Mr. Lee suffered a heart attack in his home in Roscoe, N.Y., in Sullivan County, on July 22 and was taken off life support three days later, said Galen Mercer, an illustrator of Mr. Lee’s books.

Mr. Lee, in his pursuit of fish, championed streamside tactics over entomological science.

In an age when the sport was growing more technical, he argued that knowing where fish hide, stalking them without spooking them and casting to them perfectly were more important than carrying hundreds of flies to “match the hatch” — or imitate the exact insects on the water.

LINK (via: The New York Times)

One thought on “Art Lee, Fly-Fishing Virtuoso and Writer, Dies at 76

  1. Wow. His articles in Fly Fisherman magazine in the John Randolph era were an inspiration to me, a young Brit who, minutes after reading each them in magazine that at the time was not on sale and very hard to get in my country, found himself realising that there was a whole load more to fly fishing than mere codified in ancient time Upstream Dry Fly Fishing for equally set in late-19th Century Victorian stone but now mass-stocked Southern English Chalkstream trout.

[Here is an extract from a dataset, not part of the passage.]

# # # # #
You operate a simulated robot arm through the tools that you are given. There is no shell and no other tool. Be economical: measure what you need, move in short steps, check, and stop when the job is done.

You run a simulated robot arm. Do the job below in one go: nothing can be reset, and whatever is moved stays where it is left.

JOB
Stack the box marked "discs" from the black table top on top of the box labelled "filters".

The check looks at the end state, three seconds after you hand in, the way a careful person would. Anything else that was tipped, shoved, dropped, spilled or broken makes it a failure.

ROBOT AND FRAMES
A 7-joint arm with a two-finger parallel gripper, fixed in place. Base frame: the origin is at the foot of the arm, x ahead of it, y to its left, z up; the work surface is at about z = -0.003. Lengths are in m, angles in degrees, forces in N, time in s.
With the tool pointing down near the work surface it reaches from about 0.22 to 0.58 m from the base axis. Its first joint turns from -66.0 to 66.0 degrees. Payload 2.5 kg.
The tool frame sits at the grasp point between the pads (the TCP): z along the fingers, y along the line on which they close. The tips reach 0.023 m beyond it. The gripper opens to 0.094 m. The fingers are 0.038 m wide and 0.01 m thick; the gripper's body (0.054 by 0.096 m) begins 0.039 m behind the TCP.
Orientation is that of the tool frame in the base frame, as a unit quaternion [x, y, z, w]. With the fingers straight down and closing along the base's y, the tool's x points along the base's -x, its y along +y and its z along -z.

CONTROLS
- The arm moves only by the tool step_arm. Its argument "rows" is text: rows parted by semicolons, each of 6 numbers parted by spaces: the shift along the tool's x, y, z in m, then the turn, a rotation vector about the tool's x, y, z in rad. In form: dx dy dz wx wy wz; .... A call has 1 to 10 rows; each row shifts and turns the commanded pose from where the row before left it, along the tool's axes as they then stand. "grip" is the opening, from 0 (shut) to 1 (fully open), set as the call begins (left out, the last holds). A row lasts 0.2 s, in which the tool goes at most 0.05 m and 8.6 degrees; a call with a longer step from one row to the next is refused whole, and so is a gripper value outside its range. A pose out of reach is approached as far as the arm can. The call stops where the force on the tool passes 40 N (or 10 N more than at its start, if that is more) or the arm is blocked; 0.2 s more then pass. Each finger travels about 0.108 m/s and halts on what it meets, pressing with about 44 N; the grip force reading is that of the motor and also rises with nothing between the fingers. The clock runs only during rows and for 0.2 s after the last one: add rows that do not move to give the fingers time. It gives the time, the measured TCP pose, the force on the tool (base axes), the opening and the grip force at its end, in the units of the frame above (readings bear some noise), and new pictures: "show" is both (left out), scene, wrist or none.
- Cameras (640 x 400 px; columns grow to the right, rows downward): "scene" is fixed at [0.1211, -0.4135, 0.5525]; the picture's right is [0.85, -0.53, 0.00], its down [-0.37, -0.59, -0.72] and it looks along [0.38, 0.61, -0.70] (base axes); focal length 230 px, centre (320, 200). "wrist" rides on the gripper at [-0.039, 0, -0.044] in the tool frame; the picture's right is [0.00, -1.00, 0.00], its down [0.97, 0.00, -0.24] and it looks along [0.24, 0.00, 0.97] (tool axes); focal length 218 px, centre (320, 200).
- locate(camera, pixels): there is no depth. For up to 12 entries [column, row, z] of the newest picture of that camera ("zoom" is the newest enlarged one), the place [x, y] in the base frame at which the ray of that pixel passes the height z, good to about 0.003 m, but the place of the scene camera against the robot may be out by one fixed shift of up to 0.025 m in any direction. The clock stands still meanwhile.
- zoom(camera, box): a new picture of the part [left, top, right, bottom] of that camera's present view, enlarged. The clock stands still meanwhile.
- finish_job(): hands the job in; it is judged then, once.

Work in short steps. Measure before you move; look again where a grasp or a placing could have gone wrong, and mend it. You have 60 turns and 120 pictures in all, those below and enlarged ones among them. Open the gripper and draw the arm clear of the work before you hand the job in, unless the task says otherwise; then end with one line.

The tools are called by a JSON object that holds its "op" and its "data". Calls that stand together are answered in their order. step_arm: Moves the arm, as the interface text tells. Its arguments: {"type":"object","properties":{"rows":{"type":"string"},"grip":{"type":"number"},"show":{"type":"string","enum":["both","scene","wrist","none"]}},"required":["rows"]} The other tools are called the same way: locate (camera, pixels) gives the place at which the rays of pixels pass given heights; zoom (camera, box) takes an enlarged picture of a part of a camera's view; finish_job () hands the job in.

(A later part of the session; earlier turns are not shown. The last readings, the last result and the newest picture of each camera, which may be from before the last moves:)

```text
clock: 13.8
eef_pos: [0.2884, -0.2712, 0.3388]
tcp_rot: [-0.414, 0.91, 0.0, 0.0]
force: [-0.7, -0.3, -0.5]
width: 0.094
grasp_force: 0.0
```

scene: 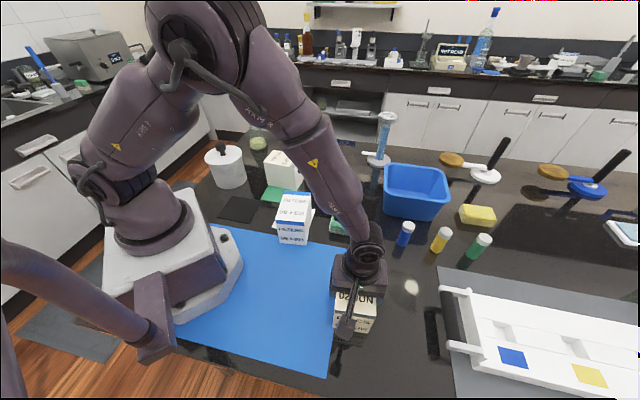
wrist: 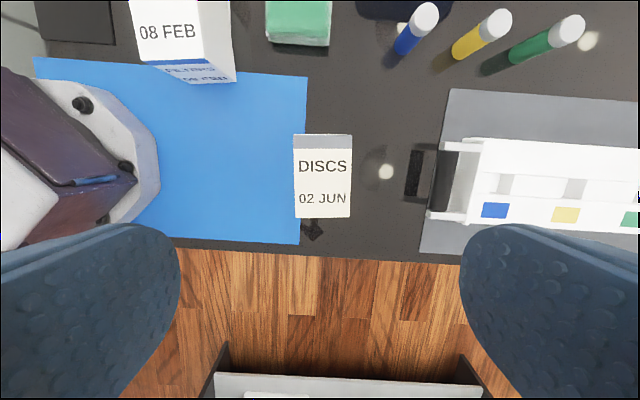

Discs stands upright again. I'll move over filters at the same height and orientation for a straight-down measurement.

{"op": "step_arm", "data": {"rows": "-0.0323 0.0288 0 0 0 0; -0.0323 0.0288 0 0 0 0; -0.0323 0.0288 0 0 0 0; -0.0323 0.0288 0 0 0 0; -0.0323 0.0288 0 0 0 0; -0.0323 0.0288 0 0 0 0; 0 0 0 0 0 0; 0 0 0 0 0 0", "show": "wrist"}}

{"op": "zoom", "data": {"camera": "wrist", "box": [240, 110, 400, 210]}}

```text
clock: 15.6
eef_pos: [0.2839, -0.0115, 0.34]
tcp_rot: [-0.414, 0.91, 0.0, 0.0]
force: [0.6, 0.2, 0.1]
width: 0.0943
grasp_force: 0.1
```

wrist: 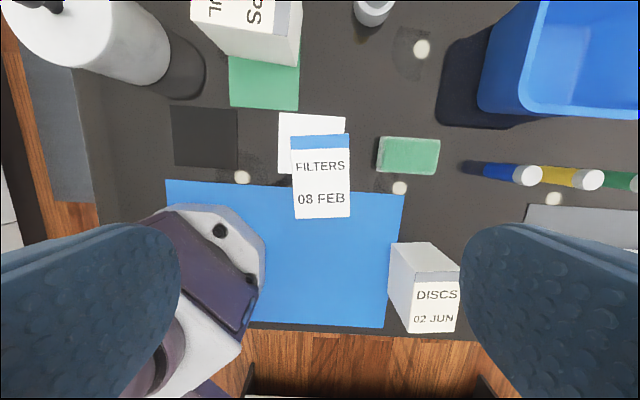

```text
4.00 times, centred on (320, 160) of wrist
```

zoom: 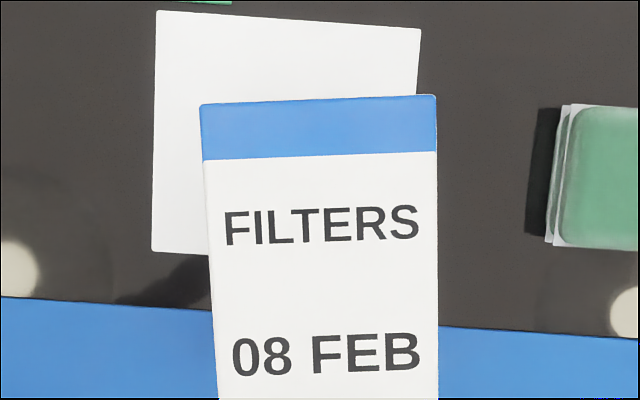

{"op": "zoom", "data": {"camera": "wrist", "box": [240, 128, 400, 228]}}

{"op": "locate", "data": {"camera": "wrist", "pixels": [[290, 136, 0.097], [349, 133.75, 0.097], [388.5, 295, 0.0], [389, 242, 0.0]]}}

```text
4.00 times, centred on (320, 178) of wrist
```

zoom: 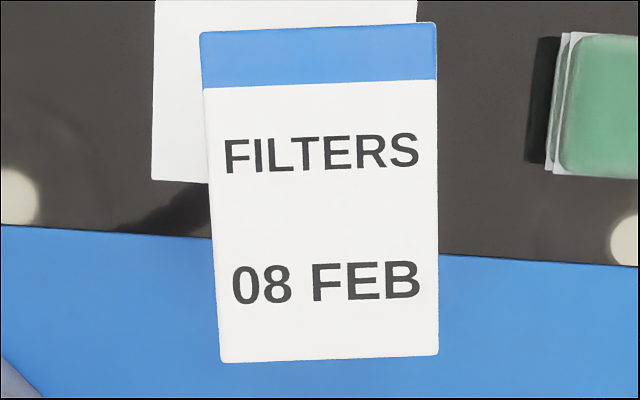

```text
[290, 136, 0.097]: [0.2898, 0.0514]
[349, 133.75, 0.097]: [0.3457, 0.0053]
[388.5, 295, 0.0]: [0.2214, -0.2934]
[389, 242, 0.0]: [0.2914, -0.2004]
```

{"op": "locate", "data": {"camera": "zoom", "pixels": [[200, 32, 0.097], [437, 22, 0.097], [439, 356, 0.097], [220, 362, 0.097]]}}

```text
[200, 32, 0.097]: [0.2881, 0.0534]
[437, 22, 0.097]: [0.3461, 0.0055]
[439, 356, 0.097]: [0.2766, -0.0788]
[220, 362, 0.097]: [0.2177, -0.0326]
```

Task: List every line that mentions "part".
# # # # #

    I watched Art Lee fishing the big Laxa in northern Iceland once, skating flies for Atlantic salmon off a floating line, by means of a pair of little Nikon fieldglasses as I stood beside a car parked up on an adjacent river-valley track. I didn’t realise who the very fine fisherman I was watching was until he turned to speak with his companion and I saw his signature moustache. ….. “Hey, that’s Art Lee!”

    Great Angler.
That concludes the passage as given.